We’ve helped many successful clients that have used AI to access R&D incentives, including Zenotech, who develop computational fluid dynamics (CFD) modelling techniques and use AI to predict computing service availability. Then there’s EAI Systems, who use a range of AI techniques to create an internationalised medical diagnostic tool.

However, there are also plenty of companies with non-AI solutions that have benefitted from R&D tax relief too. This includes The Engage Hub – who built a processing engine that consumes millions of data points each day for customer journey insight, and used highly optimal classification techniques that scale instead of AI. We’ve also helped RFIdentikit, which developed an increasingly sophisticated platform for managing trackable tags and badges. The company’s R&D needed to be specific to their sector and as a result, continues to be extensible.

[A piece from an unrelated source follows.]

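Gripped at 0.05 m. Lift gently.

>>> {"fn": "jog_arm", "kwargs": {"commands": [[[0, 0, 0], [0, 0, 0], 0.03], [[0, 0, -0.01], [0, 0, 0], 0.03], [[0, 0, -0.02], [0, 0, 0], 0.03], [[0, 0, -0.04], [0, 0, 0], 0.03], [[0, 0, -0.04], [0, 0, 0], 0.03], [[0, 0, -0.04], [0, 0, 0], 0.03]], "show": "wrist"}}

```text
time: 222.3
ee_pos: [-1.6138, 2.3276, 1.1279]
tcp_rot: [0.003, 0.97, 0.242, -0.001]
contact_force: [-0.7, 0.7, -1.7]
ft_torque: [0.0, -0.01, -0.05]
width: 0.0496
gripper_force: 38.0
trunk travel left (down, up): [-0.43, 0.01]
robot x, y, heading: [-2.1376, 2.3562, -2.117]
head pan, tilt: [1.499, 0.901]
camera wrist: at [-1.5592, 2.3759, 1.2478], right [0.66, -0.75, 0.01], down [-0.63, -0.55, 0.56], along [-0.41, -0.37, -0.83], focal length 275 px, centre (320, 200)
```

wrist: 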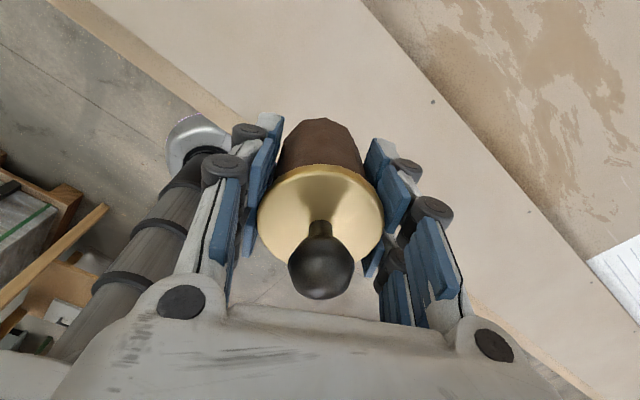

While all of the solutions I’ve mentioned sound quite high-tech, I would still discourage developers from shying away from solutions viewed as ‘low-tech’, such as rules engines or trigger-driven relational databases. These technologies often need to be applied in specific solutions, and can offer value, efficiency, and simplicity when problem-solving. Above all, they can still be eligible for R&D tax credits.

It’s crucial for the sector to collectively dispel the myth that applications, solutions or programmes need to be high-tech and embody the futuristic ‘AI’ image commonly seen in sci-fi films to be innovative – as it simply isn’t true. There’s an abundance of companies developing unique software solutions to address the nation’s digital problems, and there are plenty of untapped opportunities before them.

Now’s the time to seize these opportunities and unlock the value that companies have worked so hard to earn. A word of warning though – just don’t call the solution AI if it isn’t.